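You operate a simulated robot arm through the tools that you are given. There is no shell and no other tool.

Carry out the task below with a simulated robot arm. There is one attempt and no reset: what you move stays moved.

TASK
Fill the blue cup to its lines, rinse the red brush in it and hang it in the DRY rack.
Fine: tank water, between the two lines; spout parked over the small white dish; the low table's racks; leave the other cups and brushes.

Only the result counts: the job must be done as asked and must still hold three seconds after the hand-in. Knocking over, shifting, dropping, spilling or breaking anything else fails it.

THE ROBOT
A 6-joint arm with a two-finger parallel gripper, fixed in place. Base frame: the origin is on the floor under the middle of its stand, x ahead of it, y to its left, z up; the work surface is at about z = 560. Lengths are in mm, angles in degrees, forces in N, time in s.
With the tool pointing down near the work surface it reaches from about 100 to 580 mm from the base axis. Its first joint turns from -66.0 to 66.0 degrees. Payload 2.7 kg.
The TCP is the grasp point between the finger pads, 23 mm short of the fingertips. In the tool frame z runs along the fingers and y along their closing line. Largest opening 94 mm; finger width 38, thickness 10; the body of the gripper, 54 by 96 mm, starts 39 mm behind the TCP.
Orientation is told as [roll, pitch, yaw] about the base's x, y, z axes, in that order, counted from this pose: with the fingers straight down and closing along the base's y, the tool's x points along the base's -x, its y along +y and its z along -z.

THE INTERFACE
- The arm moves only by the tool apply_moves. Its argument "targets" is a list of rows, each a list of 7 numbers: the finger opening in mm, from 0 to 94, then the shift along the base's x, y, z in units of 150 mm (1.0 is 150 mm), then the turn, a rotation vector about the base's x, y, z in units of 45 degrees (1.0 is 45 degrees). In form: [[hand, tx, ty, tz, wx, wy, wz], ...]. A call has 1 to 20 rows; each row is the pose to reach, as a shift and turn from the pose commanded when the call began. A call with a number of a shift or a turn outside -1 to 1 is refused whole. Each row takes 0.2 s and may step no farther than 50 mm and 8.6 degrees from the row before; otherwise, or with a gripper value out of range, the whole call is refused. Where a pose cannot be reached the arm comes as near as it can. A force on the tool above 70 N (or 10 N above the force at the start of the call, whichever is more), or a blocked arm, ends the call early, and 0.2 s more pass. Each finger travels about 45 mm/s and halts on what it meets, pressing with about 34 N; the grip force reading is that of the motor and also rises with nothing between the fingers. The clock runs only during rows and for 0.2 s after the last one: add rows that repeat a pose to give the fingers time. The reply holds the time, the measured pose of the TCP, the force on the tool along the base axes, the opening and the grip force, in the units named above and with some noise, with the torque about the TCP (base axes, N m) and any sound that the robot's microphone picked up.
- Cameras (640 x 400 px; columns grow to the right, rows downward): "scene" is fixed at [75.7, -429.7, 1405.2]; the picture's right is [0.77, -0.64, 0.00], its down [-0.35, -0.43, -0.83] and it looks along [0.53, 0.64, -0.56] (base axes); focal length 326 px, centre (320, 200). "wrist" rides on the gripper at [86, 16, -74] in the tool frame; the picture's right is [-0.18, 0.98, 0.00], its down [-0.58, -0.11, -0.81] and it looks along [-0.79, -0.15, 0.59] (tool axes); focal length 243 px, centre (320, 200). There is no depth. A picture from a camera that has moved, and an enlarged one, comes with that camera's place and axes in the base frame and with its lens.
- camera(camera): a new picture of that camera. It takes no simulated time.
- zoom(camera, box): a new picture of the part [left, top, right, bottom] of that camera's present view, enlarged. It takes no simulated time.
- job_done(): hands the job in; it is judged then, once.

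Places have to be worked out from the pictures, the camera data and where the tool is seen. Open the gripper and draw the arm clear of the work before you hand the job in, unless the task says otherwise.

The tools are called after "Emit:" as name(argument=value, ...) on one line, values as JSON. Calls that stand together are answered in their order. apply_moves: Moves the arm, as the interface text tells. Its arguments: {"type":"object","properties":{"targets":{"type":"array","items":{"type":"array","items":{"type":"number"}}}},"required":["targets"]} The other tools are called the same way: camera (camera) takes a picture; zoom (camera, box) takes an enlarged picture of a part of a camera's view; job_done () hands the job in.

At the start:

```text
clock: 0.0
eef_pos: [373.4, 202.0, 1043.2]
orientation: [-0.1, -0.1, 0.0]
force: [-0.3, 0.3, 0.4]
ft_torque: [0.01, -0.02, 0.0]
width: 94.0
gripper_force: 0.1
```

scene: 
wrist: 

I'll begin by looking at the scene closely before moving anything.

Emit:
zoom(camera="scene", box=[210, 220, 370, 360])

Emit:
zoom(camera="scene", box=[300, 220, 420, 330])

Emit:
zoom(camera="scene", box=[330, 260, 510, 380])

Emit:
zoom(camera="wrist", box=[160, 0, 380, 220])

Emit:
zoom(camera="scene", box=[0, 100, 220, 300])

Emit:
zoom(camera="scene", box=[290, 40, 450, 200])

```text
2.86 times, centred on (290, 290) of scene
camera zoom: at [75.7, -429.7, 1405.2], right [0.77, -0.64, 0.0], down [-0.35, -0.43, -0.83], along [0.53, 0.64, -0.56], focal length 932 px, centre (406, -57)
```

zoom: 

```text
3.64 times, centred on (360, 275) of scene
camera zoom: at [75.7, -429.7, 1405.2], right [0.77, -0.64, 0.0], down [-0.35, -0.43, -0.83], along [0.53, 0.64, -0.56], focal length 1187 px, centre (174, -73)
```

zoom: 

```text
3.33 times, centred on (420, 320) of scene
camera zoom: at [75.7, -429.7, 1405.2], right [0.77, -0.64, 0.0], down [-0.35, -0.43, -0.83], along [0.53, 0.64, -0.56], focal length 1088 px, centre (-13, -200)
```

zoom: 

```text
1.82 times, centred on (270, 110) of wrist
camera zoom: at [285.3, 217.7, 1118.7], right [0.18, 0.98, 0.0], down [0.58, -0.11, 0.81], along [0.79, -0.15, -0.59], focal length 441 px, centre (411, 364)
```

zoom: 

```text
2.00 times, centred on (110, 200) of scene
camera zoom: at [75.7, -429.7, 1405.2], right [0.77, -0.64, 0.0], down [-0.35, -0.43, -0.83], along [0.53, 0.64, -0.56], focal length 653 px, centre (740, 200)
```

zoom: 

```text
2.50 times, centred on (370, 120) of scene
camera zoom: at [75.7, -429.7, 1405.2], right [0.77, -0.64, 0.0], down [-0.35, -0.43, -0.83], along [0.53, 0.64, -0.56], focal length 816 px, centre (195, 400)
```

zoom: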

§ Goal:
Type out all of the material again, word for word.

§ Solution for this exercise:
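You operate a simulated robot arm through the tools that you are given. There is no shell and no other tool.

Carry out the task below with a simulated robot arm. There is one attempt and no reset: what you move stays moved.

TASK
Fill the blue cup to its lines, rinse the red brush in it and hang it in the DRY rack.
Fine: tank water, between the two lines; spout parked over the small white dish; the low table's racks; leave the other cups and brushes.

Only the result counts: the job must be done as asked and must still hold three seconds after the hand-in. Knocking over, shifting, dropping, spilling or breaking anything else fails it.

THE ROBOT
A 6-joint arm with a two-finger parallel gripper, fixed in place. Base frame: the origin is on the floor under the middle of its stand, x ahead of it, y to its left, z up; the work surface is at about z = 560. Lengths are in mm, angles in degrees, forces in N, time in s.
With the tool pointing down near the work surface it reaches from about 100 to 580 mm from the base axis. Its first joint turns from -66.0 to 66.0 degrees. Payload 2.7 kg.
The TCP is the grasp point between the finger pads, 23 mm short of the fingertips. In the tool frame z runs along the fingers and y along their closing line. Largest opening 94 mm; finger width 38, thickness 10; the body of the gripper, 54 by 96 mm, starts 39 mm behind the TCP.
Orientation is told as [roll, pitch, yaw] about the base's x, y, z axes, in that order, counted from this pose: with the fingers straight down and closing along the base's y, the tool's x points along the base's -x, its y along +y and its z along -z.

THE INTERFACE
- The arm moves only by the tool apply_moves. Its argument "targets" is a list of rows, each a list of 7 numbers: the finger opening in mm, from 0 to 94, then the shift along the base's x, y, z in units of 150 mm (1.0 is 150 mm), then the turn, a rotation vector about the base's x, y, z in units of 45 degrees (1.0 is 45 degrees). In form: [[hand, tx, ty, tz, wx, wy, wz], ...]. A call has 1 to 20 rows; each row is the pose to reach, as a shift and turn from the pose commanded when the call began. A call with a number of a shift or a turn outside -1 to 1 is refused whole. Each row takes 0.2 s and may step no farther than 50 mm and 8.6 degrees from the row before; otherwise, or with a gripper value out of range, the whole call is refused. Where a pose cannot be reached the arm comes as near as it can. A force on the tool above 70 N (or 10 N above the force at the start of the call, whichever is more), or a blocked arm, ends the call early, and 0.2 s more pass. Each finger travels about 45 mm/s and halts on what it meets, pressing with about 34 N; the grip force reading is that of the motor and also rises with nothing between the fingers. The clock runs only during rows and for 0.2 s after the last one: add rows that repeat a pose to give the fingers time. The reply holds the time, the measured pose of the TCP, the force on the tool along the base axes, the opening and the grip force, in the units named above and with some noise, with the torque about the TCP (base axes, N m) and any sound that the robot's microphone picked up.
- Cameras (640 x 400 px; columns grow to the right, rows downward): "scene" is fixed at [75.7, -429.7, 1405.2]; the picture's right is [0.77, -0.64, 0.00], its down [-0.35, -0.43, -0.83] and it looks along [0.53, 0.64, -0.56] (base axes); focal length 326 px, centre (320, 200). "wrist" rides on the gripper at [86, 16, -74] in the tool frame; the picture's right is [-0.18, 0.98, 0.00], its down [-0.58, -0.11, -0.81] and it looks along [-0.79, -0.15, 0.59] (tool axes); focal length 243 px, centre (320, 200). There is no depth. A picture from a camera that has moved, and an enlarged one, comes with that camera's place and axes in the base frame and with its lens.
- camera(camera): a new picture of that camera. It takes no simulated time.
- zoom(camera, box): a new picture of the part [left, top, right, bottom] of that camera's present view, enlarged. It takes no simulated time.
- job_done(): hands the job in; it is judged then, once.

Places have to be worked out from the pictures, the camera data and where the tool is seen. Open the gripper and draw the arm clear of the work before you hand the job in, unless the task says otherwise.

The tools are called after "Emit:" as name(argument=value, ...) on one line, values as JSON. Calls that stand together are answered in their order. apply_moves: Moves the arm, as the interface text tells. Its arguments: {"type":"object","properties":{"targets":{"type":"array","items":{"type":"array","items":{"type":"number"}}}},"required":["targets"]} The other tools are called the same way: camera (camera) takes a picture; zoom (camera, box) takes an enlarged picture of a part of a camera's view; job_done () hands the job in.

At the start:

```text
clock: 0.0
eef_pos: [373.4, 202.0, 1043.2]
orientation: [-0.1, -0.1, 0.0]
force: [-0.3, 0.3, 0.4]
ft_torque: [0.01, -0.02, 0.0]
width: 94.0
gripper_force: 0.1
```

scene: 
wrist: 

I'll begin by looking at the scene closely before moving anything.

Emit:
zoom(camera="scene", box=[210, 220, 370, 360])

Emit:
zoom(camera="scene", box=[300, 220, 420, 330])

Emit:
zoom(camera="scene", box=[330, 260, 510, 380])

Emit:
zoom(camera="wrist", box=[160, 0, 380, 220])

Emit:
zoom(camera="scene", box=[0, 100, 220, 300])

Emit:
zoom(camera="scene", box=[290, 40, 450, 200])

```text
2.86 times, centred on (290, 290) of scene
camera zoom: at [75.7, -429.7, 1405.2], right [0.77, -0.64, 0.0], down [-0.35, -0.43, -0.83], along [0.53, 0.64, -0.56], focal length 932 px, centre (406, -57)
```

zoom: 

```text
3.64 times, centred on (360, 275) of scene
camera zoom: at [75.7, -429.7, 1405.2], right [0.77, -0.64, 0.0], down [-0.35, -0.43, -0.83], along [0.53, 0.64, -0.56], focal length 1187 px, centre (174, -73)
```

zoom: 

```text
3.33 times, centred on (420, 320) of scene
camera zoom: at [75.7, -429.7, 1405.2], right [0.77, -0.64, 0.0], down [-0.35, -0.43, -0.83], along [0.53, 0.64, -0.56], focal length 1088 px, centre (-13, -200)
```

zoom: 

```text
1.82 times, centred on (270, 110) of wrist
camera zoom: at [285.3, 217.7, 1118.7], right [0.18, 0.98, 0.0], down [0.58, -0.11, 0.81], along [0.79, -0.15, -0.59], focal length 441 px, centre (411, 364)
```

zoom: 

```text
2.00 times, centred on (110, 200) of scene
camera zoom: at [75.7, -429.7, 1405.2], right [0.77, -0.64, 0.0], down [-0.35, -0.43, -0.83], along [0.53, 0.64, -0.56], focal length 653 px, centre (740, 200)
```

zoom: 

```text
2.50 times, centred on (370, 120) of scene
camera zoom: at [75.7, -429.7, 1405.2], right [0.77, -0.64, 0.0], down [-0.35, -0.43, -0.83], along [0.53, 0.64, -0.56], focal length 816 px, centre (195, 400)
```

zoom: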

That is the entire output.